Passage provided ->
Minggu, 19 Februari 2012

Hakim Doleansi

HAKIM DOLEANSI
Sebelum reformasi perpajakan tahun 1983, telah dikenal upaya administratif, yakni Hakim Doleansi”. Doleansi atau keberatan diajukan oleh WP dalam hal terjadinya sengketa antara WP akibat penetapan pajak yang ditetapkan oleh fiskus. Pengaturan ini terdapat dalam Ordonansi Pajak Pendapatan (1944) ataupun Ordonansi Pajak Perseroan (1925) dan peraturan perundang-undangan lain ketika itu. Keberatan tersebut diajukan kepada instansi perpajakan sehingga upaya ini lebih merupakan upaya administratif. Atas putusan Doleansi, Wajib Pajak (WP) dapat mengajukan keberatan kepada Majelis Pertimbangan Pajak (MPP). Menurut Rochamat Soemitro, upaya hukum ini termasuk kategori Peradilan Semu atau Kuasi Peradilan.
Padahal, yang dikehendaki adalah adanya peradilan yang mandiri dalam arti sesungguhnya. Baik Doleansi maupun MPP, secara nomenklatur lebih memperlihatkan sebuah upaya administratif, padahal yang dikehendaki adalah keadilan bagi WP. Baru pada reformasi perpajakan 1983 diintroduksikan adanya PP. Akan tetapi, untuk merealisasikan PP itu, pembentuk UU masih menempuh jalan berliku karena melalui UU Nomor 17 tahun 1997 ditetapkan Badan Penyelesaian Sengketa Pajak (BPSP). Sesungguhnya lembaga yang terakhir tak jauh berbeda dengan dua lembaga di atas. Ironisnya melalui UU Peradilan Tata Usaha Negara tahun 1986 upaya yang ditempuh WP dengan menggunakan sarana di atas dinyatakan sebagai upaya administratif.

Problems to work on ->
a) Copy the part of the passage provided from the words "Padahal, yang dikehendaki" through the words "sebagai upaya administratif.".
b) Produce the text that comes next in the passage provided.

Recorded information ->
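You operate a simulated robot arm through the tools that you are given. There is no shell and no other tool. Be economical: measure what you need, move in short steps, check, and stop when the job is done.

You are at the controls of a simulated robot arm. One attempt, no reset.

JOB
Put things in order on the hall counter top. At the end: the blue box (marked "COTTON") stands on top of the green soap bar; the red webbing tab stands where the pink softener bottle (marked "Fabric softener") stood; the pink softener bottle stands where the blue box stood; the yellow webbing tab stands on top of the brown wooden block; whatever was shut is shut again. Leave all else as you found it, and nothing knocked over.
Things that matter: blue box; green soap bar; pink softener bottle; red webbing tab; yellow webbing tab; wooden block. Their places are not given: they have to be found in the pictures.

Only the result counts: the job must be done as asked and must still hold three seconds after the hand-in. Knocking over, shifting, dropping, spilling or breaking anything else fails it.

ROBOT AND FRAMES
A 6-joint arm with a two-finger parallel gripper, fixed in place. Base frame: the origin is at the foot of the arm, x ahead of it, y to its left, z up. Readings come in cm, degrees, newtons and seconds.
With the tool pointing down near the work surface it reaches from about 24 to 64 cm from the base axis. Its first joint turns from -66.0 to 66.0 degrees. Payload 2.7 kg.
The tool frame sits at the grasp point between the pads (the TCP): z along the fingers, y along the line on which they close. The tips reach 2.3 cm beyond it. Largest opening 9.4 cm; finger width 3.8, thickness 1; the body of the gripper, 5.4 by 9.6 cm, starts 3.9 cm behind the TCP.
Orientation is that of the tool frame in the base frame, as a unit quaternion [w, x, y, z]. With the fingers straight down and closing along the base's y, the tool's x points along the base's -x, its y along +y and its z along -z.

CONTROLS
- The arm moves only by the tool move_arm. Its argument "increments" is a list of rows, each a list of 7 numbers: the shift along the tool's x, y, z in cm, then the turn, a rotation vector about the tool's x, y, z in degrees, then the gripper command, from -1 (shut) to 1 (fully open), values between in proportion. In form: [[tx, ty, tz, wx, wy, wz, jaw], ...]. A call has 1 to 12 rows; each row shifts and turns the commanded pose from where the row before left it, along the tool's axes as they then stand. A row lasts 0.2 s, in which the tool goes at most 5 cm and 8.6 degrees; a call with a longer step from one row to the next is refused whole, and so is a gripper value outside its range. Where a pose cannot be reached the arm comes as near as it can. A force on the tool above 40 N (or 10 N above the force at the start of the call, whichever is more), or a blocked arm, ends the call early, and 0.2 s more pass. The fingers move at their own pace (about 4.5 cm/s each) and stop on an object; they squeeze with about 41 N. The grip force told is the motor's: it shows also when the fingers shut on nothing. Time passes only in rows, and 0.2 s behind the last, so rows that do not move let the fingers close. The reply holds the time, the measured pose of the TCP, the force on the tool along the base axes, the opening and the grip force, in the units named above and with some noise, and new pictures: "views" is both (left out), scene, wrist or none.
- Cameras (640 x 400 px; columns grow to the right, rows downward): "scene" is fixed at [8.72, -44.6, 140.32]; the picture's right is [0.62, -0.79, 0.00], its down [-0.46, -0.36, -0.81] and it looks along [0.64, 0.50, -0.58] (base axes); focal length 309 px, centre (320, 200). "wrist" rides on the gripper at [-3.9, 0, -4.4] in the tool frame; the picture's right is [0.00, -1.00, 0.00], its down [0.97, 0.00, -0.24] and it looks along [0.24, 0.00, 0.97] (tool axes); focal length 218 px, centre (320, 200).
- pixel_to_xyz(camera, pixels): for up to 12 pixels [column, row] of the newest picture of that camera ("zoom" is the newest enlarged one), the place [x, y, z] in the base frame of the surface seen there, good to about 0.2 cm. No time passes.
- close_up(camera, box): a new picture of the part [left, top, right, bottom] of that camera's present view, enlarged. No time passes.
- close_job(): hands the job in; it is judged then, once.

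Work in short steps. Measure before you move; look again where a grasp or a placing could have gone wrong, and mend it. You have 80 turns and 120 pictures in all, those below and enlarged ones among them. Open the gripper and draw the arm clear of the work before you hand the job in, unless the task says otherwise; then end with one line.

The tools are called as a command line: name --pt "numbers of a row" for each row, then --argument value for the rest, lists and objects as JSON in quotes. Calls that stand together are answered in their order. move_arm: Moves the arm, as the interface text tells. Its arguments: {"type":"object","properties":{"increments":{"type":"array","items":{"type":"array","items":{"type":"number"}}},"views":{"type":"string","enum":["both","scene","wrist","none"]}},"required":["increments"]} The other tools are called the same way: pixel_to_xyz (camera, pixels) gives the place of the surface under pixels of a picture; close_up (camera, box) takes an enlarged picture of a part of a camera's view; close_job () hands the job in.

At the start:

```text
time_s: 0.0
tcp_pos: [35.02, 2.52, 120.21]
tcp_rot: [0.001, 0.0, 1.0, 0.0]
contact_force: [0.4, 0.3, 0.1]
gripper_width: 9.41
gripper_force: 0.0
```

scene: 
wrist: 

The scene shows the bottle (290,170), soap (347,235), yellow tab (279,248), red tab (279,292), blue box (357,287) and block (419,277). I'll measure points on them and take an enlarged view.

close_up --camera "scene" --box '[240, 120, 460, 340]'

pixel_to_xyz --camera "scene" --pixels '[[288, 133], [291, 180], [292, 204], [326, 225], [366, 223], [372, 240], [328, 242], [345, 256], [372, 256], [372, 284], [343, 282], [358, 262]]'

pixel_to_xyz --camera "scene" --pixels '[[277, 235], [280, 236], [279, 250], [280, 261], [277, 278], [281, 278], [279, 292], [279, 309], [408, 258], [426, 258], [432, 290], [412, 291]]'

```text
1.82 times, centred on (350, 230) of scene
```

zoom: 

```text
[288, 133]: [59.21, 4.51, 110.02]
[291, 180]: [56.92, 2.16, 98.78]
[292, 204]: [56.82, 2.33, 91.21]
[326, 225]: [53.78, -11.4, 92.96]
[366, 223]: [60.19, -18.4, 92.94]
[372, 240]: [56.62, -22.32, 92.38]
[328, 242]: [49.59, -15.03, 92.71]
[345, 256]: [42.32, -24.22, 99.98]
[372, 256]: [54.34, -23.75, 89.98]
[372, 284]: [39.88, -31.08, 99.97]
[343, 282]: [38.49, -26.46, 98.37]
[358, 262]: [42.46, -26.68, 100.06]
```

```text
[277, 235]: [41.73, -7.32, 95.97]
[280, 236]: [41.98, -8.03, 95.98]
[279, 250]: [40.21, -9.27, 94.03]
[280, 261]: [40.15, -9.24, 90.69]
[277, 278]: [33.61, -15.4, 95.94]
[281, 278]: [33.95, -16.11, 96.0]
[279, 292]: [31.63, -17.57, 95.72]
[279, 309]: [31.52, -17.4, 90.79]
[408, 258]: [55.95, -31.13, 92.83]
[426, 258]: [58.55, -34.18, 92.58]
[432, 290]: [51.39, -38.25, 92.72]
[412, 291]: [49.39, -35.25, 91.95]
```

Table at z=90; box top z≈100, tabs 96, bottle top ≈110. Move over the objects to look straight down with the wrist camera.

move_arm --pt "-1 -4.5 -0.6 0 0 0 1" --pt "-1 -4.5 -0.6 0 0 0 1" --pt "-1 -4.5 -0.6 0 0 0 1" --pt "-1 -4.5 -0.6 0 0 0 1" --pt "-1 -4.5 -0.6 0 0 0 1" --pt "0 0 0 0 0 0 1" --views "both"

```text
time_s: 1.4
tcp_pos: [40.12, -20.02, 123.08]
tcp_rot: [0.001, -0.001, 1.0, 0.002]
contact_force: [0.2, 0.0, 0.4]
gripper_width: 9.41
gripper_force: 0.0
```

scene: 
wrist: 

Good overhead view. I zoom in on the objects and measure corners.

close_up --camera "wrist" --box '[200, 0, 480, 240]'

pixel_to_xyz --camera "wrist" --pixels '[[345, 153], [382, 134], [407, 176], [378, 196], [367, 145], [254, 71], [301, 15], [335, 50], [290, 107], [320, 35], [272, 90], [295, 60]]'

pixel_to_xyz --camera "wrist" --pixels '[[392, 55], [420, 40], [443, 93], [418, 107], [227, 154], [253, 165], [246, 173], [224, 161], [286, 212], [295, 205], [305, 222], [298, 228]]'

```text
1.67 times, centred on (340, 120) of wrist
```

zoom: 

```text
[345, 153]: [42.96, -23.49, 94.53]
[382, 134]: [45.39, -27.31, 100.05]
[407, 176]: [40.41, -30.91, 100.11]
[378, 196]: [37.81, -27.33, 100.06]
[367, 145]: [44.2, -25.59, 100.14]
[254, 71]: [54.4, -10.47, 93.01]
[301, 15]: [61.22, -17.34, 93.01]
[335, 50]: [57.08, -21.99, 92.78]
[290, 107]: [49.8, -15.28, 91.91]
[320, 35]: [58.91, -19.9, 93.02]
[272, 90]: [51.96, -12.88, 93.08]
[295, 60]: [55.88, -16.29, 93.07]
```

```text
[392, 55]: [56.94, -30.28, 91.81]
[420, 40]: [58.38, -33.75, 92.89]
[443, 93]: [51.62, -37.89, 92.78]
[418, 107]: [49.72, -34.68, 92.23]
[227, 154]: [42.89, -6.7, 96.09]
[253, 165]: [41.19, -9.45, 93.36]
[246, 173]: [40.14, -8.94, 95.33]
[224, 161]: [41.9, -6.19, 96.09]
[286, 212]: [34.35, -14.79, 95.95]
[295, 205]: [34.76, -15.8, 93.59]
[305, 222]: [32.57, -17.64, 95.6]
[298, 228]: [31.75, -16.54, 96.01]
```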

==

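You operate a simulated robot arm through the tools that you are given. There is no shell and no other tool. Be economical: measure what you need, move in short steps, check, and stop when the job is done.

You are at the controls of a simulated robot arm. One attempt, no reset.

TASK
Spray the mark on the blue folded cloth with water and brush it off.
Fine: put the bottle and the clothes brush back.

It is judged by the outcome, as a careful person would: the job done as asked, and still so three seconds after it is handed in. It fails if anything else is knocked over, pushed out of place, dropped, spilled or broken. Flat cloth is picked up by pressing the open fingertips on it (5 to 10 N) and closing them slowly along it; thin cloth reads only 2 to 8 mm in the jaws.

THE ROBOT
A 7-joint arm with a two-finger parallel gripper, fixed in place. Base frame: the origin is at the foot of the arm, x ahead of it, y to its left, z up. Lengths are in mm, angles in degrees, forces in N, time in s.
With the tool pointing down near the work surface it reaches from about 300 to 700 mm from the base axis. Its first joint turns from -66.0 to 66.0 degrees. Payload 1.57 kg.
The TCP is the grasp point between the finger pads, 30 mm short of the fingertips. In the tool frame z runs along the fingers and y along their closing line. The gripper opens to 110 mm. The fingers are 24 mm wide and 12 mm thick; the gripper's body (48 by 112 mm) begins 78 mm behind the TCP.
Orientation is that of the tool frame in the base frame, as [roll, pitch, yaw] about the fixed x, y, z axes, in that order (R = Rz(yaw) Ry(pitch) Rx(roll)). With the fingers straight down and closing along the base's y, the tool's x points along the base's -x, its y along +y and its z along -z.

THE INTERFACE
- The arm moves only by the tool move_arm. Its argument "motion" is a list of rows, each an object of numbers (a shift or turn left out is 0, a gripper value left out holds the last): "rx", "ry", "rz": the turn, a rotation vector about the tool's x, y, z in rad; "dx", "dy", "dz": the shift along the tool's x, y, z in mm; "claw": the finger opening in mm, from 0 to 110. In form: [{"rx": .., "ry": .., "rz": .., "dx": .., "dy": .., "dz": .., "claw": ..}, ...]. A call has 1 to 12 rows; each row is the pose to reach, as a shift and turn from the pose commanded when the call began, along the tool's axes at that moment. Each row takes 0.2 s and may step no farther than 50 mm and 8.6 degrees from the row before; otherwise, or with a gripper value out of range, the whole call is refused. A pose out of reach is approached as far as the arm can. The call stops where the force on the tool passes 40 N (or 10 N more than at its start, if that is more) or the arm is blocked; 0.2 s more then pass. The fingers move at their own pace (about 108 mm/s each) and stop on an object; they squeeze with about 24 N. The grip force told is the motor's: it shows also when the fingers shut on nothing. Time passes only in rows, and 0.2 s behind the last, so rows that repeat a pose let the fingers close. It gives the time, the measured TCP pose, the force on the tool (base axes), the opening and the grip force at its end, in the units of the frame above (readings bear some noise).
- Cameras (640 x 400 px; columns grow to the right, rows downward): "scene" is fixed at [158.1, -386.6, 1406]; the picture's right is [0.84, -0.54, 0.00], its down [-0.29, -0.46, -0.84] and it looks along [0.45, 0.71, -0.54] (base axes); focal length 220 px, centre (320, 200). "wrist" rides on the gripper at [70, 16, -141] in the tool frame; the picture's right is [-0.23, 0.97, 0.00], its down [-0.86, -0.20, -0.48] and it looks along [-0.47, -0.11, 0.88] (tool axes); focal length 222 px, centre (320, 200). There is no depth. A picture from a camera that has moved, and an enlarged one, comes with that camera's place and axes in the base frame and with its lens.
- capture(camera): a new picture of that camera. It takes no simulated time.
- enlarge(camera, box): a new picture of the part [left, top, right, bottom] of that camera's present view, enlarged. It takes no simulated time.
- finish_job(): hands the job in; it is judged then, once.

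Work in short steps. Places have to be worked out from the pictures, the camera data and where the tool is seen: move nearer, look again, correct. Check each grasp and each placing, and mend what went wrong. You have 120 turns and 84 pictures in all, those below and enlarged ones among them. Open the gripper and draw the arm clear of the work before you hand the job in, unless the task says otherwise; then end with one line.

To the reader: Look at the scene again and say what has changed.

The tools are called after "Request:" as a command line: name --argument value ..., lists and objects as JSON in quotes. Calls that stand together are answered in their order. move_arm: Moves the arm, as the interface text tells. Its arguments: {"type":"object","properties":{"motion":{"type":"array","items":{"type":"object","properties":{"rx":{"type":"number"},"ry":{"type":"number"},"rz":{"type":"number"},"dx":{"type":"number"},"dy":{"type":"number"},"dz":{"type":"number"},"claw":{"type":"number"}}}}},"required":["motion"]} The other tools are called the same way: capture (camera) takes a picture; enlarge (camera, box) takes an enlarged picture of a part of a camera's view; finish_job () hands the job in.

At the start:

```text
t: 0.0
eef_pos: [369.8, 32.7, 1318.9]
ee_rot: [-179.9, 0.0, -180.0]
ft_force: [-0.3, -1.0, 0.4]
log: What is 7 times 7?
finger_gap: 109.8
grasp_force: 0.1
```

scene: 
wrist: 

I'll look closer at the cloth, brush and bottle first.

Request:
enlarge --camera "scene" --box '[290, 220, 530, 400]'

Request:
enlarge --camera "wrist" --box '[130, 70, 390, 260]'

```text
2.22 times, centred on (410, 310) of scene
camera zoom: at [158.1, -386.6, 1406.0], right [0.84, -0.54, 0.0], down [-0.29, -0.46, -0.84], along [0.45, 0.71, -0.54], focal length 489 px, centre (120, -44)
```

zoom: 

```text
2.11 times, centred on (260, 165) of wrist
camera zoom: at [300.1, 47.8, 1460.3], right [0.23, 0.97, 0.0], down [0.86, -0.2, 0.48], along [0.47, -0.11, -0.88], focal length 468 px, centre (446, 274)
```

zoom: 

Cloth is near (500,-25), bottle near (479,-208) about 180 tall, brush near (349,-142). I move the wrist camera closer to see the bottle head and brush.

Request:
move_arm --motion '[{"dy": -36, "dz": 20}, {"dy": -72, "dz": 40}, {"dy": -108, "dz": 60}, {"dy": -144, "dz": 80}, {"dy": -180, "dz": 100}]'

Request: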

Task-by-task answers ->
a)
Padahal, yang dikehendaki adalah adanya peradilan yang mandiri dalam arti sesungguhnya. Baik Doleansi maupun MPP, secara nomenklatur lebih memperlihatkan sebuah upaya administratif, padahal yang dikehendaki adalah keadilan bagi WP. Baru pada reformasi perpajakan 1983 diintroduksikan adanya PP. Akan tetapi, untuk merealisasikan PP itu, pembentuk UU masih menempuh jalan berliku karena melalui UU Nomor 17 tahun 1997 ditetapkan Badan Penyelesaian Sengketa Pajak (BPSP). Sesungguhnya lembaga yang terakhir tak jauh berbeda dengan dua lembaga di atas. Ironisnya melalui UU Peradilan Tata Usaha Negara tahun 1986 upaya yang ditempuh WP dengan menggunakan sarana di atas dinyatakan sebagai upaya administratif.

b)
Dengan demikian, baik terhadap putusan MPP maupun BPSP dapat diajukan gugatan ke Pengadilan Tinggi Tata Usaha Negara sehingga sudah dapat diduga penerimaan negara dari sektor ini akan tersendat akibat WP masih melakukan upaya hukum. Walau secara normatif dalam kedua UU terdapat penegasan bahwa pengajuan keberatan tidak menunda wajib pajak untuk melaksanakan kewajiban perpajakan, secara faktual justru wajib pajak terkadang mengajukan penundaan kewajibannya karena masih melakukan upaya hukum. Diakui atau tidak, dalam proses ini tindakan main mata antara pihak-pihak dapat terjadi, yang secara langsung atau tidak langsung bernuansa suap atau bahkan korupsi.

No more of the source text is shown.